### Information shown
•••
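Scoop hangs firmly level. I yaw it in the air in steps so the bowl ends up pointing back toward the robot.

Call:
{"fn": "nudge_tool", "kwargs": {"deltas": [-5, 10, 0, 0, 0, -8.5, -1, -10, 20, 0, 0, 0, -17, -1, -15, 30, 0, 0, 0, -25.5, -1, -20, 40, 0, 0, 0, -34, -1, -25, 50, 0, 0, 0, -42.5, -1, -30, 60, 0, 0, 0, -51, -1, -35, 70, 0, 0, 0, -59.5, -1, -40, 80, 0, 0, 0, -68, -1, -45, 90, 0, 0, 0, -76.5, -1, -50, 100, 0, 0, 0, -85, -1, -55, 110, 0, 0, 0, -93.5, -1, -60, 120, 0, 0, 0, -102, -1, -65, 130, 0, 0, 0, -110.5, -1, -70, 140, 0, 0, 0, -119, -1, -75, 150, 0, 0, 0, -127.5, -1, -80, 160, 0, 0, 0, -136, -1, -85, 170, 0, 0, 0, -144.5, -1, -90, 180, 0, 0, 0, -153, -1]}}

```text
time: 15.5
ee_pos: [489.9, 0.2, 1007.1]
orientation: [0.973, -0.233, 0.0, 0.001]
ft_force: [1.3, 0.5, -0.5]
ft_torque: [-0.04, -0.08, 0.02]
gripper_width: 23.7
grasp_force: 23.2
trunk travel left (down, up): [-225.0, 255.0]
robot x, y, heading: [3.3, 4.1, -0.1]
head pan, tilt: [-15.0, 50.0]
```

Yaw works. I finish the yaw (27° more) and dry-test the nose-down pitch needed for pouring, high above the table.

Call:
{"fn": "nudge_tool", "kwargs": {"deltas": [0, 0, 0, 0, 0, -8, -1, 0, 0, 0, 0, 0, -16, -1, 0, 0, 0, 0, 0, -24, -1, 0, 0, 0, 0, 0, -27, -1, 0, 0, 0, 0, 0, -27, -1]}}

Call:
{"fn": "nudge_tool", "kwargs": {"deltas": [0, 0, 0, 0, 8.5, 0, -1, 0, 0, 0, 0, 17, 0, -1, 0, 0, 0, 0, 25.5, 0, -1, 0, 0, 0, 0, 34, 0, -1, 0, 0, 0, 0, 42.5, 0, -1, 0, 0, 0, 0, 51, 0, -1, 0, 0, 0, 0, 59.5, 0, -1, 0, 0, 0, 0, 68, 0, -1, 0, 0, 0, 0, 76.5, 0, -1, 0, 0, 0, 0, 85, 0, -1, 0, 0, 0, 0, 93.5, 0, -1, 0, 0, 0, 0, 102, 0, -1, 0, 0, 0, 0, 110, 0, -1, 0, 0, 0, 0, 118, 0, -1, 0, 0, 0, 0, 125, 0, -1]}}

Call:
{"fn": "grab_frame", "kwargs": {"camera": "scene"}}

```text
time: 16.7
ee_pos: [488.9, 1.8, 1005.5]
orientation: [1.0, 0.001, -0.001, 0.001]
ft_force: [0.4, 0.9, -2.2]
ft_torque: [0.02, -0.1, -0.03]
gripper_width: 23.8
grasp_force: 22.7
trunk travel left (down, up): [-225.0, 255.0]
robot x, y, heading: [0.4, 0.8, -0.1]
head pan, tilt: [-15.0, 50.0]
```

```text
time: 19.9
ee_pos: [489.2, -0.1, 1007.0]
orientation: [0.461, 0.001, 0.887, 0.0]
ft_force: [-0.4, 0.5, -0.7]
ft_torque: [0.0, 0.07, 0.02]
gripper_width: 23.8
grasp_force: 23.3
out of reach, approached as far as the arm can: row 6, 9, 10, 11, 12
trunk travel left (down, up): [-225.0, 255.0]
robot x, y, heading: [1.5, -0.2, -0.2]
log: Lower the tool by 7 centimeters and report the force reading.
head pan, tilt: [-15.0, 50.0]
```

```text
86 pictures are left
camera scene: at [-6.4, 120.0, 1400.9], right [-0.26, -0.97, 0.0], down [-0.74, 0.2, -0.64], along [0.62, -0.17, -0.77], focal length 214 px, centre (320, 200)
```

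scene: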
•••
### Excerpt to read
题目链接
tag:
- Easy;
- Dynamic Programming;
question
Given two words word1 and word2, find the minimum number of operations required to convert word1 to word2.
You have the following 3 operations permitted on a word:
- Insert a character;
- Delete a character;
- Replace a character;
Example 1:
Input: word1 = "horse", word2 = "ros"
Output: 3
Explanation:
horse -> rorse (replace 'h' with 'r')
rorse -> rose (remove 'r')
rose -> ros (remove 'e')
Example 2.
Input: word1 = "intention", word2 = "execution"
Output: 5
Explanation:
intention -> inention (remove 't')
inention -> enention (replace 'i' with 'e')
enention -> exention (replace 'n' with 'x')
exention -> exection (replace 'n' with 'c')
exection -> execution (insert 'u')
•••
### Exercises
[1] Please copy out the portion of the excerpt to read from "You have the" to "ros (remove 'e')" without changes.
[2] How does the excerpt to read go on? Write the next part.

### In response
[1]
You have the following 3 operations permitted on a word:
- Insert a character;
- Delete a character;
- Replace a character;
Example 1:
Input: word1 = "horse", word2 = "ros"
Output: 3
Explanation:
horse -> rorse (replace 'h' with 'r')
rorse -> rose (remove 'r')
rose -> ros (remove 'e')

[2]
思路:
这道题让求从一个字符串转变到另一个字符串需要的变换步骤,共有三种变换方式,插入一个字符,删除一个字符,和替换一个字符。根据以往的经验,对于字符串相关的题目十有八九都是用动态规划Dynamic Programming来解,这道题也不例外。这道题我们需要维护一个二维的数组dp,其中dp[i][j]表示从word1的前i个字符转换到word2的前j个字符所需要的步骤。那我们可以先给这个二维数组dp的第一行第一列赋值,这个很简单,因为第一行和第一列对应的总有一个字符串是空串,于是转换步骤完全是另一个字符串的长度。跟以往的DP题目类似,难点还是在于找出递推式,我们可以举个例子来看,比如word1是“bbc",word2是”abcd“,那么我们可以得到dp数组如下:
Ø a b c d
Ø 0 1 2 3 4
b 1 1 1 2 3
b 2 2 1 2 3
c 3 3 2 1 2
我们通过观察可以发现,当word1[i] == word2[j]时,dp[i][j] = dp[i - 1][j - 1],其他情况时,dp[i][j]是其左,左上,上的三个值中的最小值加1,那么可以得到递推式为:
if word1[i-1] == word2[j-1]:
dp[i][j] = dp[i-1][j-1]
esle:
min(dp[i-1][j-1], min(dp[i-1][j], dp[i][j-1])) + 1
代码如下:
class Solution {
public:
int minDistance(string word1, string word2) {
int n1 = word1.size(), n2 = word2.size();
int dp[n1+1][n2+2];
for (int i=0; i<=n1; ++i)
dp[i][0] = i;
for (int i=0; i<=n2; ++i)
dp[0][i] = i;
for (int i=1; i<=n1; ++i) {
for (int j=1; j<=n2; ++j) {
if (word1[i-1] == word2[j-1])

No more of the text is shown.